Uma carta, duas, três, para os presentes poucos que se aglomeravam em semicírculo, em torno de mim. Orientações, conselhos, pedidos de oração e equilíbrio, moderação e fé, por parte de mestres da Espiritualidade Sublime, que preferiam manter-se incógnitos, a não ser a própria Eugênia, que, já naquele tempo, aqui ou ali, assinava algumas das epístolas fraternas e despretensiosas. A certa altura, porém, senti-me rodopiar (o perispírito deslocou-se um pouco mais do corpo físico), o coração acelerou, a respiração ficou ofegante, a mão direita acelerou seu movimento, visivelmente, na comunicação manuscrita da outra dimensão de Vida, em velocíssima atividade de psicografia semimecânica, vencendo folhas em branco, preenchendo-as com palavras de estímulo e conforto, com enorme “facilidade”. Progressivamente, sentia menos o braço, que “adquiria vida própria”. Era uma mensagem afetuosa, para um rapaz presente, e a entidade, um senhor muito paternal, assinou, protestando saudade, com um “Humberto”.

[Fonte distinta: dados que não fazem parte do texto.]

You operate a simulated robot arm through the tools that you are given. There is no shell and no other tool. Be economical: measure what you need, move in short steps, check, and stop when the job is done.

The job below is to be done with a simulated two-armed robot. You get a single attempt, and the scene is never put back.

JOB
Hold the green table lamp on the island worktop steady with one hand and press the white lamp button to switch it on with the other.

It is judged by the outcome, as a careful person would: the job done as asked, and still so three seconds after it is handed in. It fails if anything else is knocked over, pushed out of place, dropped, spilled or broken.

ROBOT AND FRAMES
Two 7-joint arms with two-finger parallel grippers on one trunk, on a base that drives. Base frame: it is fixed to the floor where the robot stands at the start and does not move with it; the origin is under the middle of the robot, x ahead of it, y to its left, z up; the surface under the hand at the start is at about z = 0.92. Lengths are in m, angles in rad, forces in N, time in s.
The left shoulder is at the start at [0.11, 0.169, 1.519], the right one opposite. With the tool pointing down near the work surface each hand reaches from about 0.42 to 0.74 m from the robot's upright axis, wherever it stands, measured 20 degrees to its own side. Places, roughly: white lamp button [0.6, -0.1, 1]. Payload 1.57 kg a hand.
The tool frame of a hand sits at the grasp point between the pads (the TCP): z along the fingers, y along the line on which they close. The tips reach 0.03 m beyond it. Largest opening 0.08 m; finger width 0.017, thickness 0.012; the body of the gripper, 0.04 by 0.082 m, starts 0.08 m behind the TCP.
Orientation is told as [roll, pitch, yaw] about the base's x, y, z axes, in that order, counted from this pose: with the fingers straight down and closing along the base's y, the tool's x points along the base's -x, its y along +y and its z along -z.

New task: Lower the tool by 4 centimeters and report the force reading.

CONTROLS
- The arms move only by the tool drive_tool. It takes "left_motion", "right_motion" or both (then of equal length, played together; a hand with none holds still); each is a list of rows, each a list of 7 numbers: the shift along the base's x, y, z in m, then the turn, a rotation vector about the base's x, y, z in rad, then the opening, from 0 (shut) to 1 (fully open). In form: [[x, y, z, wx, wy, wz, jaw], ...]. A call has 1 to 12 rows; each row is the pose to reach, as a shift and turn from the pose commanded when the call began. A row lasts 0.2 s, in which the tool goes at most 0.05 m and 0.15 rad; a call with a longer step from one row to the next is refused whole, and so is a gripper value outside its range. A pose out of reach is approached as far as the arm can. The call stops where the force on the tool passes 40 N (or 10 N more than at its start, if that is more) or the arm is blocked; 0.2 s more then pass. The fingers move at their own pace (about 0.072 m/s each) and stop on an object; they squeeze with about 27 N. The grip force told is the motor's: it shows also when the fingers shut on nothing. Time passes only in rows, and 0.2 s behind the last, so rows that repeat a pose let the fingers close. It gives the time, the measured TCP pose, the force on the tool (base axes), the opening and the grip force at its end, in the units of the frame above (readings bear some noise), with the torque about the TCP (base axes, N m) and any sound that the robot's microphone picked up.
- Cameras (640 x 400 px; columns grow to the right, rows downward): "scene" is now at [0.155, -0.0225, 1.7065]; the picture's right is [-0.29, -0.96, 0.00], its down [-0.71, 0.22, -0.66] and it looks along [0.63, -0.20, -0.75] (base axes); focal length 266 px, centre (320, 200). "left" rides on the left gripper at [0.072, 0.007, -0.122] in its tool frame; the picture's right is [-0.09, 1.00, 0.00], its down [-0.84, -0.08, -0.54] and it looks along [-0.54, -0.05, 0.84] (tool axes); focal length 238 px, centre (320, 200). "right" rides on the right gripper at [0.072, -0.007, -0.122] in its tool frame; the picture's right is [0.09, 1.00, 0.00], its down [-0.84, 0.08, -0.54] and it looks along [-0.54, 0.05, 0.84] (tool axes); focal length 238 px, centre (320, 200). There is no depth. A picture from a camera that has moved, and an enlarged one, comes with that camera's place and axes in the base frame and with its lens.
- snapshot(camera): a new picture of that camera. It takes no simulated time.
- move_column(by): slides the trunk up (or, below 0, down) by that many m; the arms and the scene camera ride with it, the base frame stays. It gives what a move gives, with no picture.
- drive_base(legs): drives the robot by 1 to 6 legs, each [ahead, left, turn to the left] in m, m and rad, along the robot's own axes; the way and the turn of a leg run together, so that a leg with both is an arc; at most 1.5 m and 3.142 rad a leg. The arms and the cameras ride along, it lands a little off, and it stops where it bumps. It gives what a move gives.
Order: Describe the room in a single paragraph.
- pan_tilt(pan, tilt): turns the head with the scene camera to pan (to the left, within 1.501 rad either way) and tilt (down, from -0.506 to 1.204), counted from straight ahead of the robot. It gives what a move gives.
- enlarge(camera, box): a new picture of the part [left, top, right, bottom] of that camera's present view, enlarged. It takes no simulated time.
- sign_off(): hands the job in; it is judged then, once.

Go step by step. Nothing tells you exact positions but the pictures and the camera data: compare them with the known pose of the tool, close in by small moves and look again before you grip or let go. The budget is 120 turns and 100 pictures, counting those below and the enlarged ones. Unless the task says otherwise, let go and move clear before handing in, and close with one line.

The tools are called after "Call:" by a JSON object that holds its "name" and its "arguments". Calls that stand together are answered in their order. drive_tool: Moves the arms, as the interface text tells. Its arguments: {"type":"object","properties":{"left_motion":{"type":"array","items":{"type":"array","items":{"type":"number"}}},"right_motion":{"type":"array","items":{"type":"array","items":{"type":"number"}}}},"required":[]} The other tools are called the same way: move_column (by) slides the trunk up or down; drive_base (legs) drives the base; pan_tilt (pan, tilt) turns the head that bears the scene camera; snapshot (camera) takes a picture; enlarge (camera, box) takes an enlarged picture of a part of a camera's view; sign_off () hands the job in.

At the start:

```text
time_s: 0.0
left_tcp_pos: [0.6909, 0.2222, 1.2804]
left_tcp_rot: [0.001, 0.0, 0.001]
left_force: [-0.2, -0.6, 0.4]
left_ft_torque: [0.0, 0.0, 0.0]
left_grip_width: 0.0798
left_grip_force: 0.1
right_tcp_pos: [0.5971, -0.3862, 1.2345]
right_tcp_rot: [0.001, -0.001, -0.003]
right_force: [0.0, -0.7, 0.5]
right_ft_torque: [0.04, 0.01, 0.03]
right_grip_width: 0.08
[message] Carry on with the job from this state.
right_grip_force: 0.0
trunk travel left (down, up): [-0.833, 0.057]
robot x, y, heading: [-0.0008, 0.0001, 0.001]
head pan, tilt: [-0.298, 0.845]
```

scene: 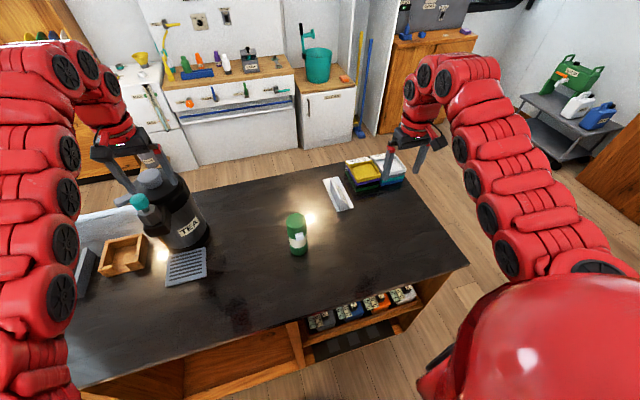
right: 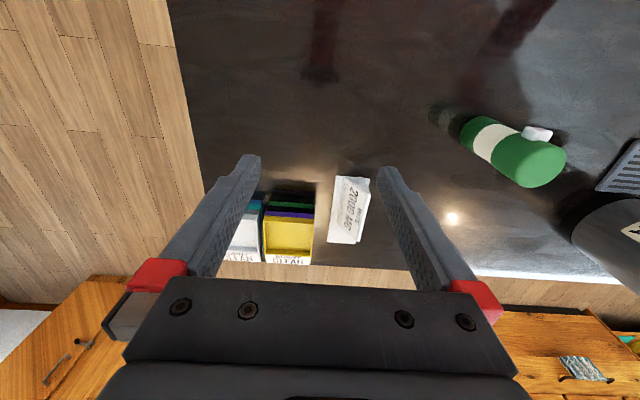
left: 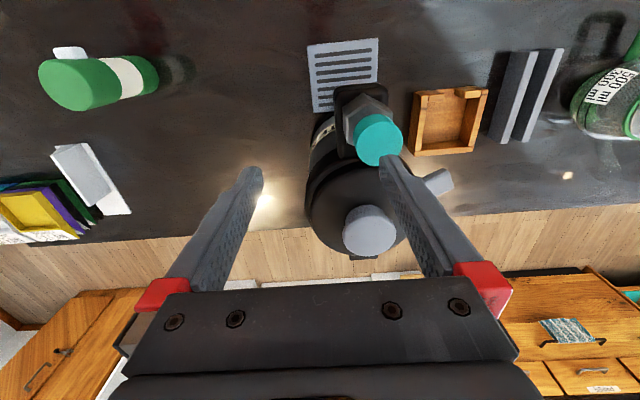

Quando terminei a escrita psíquica, estava exaurido. As mãos trêmulas, o braço direito doído, a cabeça “mareada”, como acontecia freqüentemente, naqueles primeiros dias de tarefas mediúnicas públicas.

Li cada uma das missivas, recebidas pelo correio intermundos que abrira recentemente, e, ao chegar àquela que me deixara tão “tomado”, proferi, cauteloso, o nome que subscrevia o texto, preocupado com que não houvesse filtrado apropriadamente o comunicado do Além. Voltando meus olhos para o destinatário, um pouco tenso, porque fizera a leitura diante dos demais, sentindo-me na iminência de uma exposição ao ridículo, das muitas a que me via ultimamente, sendo achincalhado por tanta gente “madura” ou, como melhor seria dizer, “mais velha”, tanto quanto por iniciativa de meus coetâneos, que me viam, francamente, como um lunático inconseqüente, indaguei:

– Desculpe, se filtrei mal a comunicação do Bom Espírito que lhe escreveu, Carlinhos. Mas você conhece algum Humberto, que já esteja desencarnado, e que houvesse tido algum laço estreito de afeto com você?

O jovem – de tez queimada como um indiano – tinha os olhos arregalados e a boca semi-aberta, músculos do rosto arriados, numa elegante versão masculina do “estado de choque”. Balançou suavemente a cabeça, em tom afirmativo, respondendo, quase num sussurro, laconicamente:

– Meu avô…

Ontem, 4 de fevereiro, a reunião com palestras públicas e atividade mediúnica ao fim, que realizo desde 1992, completou 17 anos de existência. Hoje, a ponte psíquica que abro com a outra dimensão de Vida acontece por meio de incorporação plena, a pedido d’Eles mesmos, os bondosos e sábios Orientadores desencarnados.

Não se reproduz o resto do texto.